**WRITTEN EXERCISE**
Please quote exactly the opening lines of the data, from the first line to the one where "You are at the" appears.
begin
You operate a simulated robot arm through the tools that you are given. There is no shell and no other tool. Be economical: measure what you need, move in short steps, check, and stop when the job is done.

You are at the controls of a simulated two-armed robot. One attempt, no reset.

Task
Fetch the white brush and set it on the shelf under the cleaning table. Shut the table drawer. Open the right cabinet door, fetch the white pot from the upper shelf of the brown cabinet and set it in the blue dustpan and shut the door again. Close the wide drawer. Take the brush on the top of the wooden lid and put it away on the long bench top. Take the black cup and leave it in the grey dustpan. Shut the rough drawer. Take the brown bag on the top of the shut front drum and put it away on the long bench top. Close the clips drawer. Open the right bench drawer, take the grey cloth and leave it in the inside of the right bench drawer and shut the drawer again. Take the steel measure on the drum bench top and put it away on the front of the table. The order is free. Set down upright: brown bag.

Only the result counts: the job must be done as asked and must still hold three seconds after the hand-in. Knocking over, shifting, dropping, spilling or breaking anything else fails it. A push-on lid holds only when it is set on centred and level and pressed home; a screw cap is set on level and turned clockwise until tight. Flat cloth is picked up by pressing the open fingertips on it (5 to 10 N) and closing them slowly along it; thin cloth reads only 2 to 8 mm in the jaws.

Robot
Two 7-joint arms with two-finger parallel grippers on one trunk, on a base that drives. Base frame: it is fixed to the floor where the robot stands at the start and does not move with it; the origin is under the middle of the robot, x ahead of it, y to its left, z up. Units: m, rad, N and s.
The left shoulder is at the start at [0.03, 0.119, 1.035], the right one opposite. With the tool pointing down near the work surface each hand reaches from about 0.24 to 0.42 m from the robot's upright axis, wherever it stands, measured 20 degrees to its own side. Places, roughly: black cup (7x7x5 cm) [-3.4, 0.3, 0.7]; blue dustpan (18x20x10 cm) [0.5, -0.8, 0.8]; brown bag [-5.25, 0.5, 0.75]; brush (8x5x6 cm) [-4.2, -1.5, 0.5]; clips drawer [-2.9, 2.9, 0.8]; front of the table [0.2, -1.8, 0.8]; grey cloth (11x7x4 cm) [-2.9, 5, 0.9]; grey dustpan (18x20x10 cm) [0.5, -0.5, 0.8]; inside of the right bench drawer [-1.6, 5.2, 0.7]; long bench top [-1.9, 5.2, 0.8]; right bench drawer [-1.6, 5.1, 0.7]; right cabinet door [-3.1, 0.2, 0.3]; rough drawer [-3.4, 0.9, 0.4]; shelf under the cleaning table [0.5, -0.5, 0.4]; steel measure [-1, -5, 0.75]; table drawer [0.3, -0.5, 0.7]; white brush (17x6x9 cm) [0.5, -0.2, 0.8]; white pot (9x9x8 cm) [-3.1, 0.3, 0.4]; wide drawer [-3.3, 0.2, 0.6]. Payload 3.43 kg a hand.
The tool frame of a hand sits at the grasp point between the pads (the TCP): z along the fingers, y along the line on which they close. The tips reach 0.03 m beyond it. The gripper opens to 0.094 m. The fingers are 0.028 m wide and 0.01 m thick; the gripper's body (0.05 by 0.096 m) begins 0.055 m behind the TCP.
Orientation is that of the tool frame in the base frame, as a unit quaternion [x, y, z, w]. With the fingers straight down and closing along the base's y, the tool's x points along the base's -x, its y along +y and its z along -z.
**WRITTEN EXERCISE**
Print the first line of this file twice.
end
**RESULT OF THE EXERCISE**
You operate a simulated robot arm through the tools that you are given. There is no shell and no other tool. Be economical: measure what you need, move in short steps, check, and stop when the job is done.

You are at the controls of a simulated two-armed robot. One attempt, no reset.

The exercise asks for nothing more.